Your instructions
Can all of these lines be returned exactly?

━━━━━━━━━━

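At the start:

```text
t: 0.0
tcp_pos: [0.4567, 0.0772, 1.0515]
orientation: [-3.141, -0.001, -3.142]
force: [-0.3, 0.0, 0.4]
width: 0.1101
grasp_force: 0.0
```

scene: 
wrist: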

━━━━━━━━━━

Correct result
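At the start:

```text
t: 0.0
tcp_pos: [0.4567, 0.0772, 1.0515]
orientation: [-3.141, -0.001, -3.142]
force: [-0.3, 0.0, 0.4]
width: 0.1101
grasp_force: 0.0
```

scene: 
wrist: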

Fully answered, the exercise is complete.